• _DIRECTIVE_: All the data below goes into the copy word for word, but the pictures don't.

• _DATA EXCERPT_:
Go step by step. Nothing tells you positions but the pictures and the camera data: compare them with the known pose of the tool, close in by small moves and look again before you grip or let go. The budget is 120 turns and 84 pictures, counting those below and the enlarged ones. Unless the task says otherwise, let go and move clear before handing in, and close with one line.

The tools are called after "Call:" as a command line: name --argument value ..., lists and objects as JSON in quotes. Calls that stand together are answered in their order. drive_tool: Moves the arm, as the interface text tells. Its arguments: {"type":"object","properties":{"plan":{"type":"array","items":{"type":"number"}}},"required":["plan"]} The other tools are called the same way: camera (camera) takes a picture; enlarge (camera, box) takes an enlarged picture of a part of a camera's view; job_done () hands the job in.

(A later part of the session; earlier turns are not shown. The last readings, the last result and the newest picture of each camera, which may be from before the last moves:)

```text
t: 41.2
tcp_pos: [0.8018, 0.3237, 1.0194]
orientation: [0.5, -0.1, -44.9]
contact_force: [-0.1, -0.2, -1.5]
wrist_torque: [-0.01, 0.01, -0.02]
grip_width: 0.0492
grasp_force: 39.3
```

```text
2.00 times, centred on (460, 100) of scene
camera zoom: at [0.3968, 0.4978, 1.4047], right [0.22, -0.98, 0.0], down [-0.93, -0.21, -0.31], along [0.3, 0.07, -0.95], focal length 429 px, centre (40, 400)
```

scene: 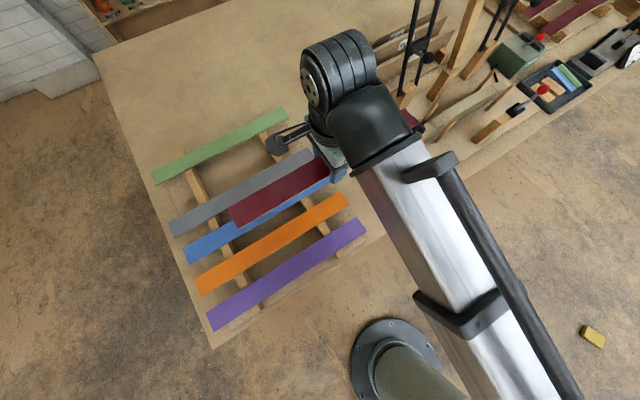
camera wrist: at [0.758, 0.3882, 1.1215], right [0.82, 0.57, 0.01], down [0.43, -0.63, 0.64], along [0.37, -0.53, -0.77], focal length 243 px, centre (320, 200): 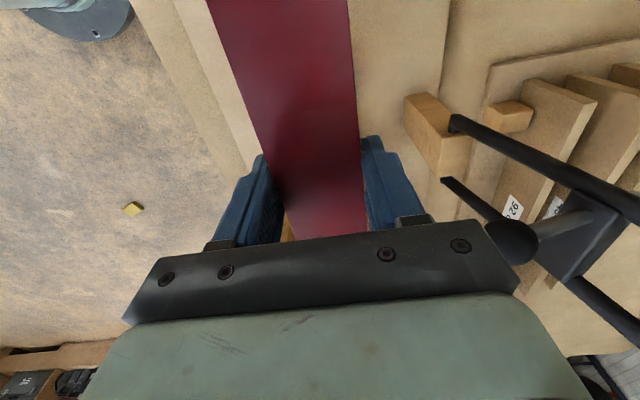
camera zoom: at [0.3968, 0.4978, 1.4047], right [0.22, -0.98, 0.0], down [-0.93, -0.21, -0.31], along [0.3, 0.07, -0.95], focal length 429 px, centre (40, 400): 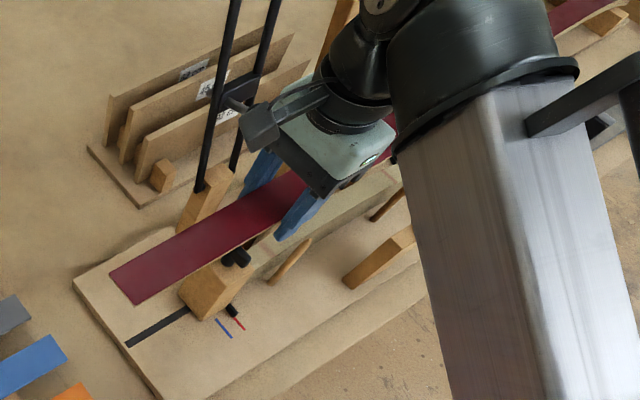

• _WORKED SOLUTION_:
Go step by step. Nothing tells you positions but the pictures and the camera data: compare them with the known pose of the tool, close in by small moves and look again before you grip or let go. The budget is 120 turns and 84 pictures, counting those below and the enlarged ones. Unless the task says otherwise, let go and move clear before handing in, and close with one line.

The tools are called after "Call:" as a command line: name --argument value ..., lists and objects as JSON in quotes. Calls that stand together are answered in their order. drive_tool: Moves the arm, as the interface text tells. Its arguments: {"type":"object","properties":{"plan":{"type":"array","items":{"type":"number"}}},"required":["plan"]} The other tools are called the same way: camera (camera) takes a picture; enlarge (camera, box) takes an enlarged picture of a part of a camera's view; job_done () hands the job in.

(A later part of the session; earlier turns are not shown. The last readings, the last result and the newest picture of each camera, which may be from before the last moves:)

```text
t: 41.2
tcp_pos: [0.8018, 0.3237, 1.0194]
orientation: [0.5, -0.1, -44.9]
contact_force: [-0.1, -0.2, -1.5]
wrist_torque: [-0.01, 0.01, -0.02]
grip_width: 0.0492
grasp_force: 39.3
```

```text
2.00 times, centred on (460, 100) of scene
camera zoom: at [0.3968, 0.4978, 1.4047], right [0.22, -0.98, 0.0], down [-0.93, -0.21, -0.31], along [0.3, 0.07, -0.95], focal length 429 px, centre (40, 400)
```

scene: 
camera wrist: at [0.758, 0.3882, 1.1215], right [0.82, 0.57, 0.01], down [0.43, -0.63, 0.64], along [0.37, -0.53, -0.77], focal length 243 px, centre (320, 200): 
camera zoom: at [0.3968, 0.4978, 1.4047], right [0.22, -0.98, 0.0], down [-0.93, -0.21, -0.31], along [0.3, 0.07, -0.95], focal length 429 px, centre (40, 400): 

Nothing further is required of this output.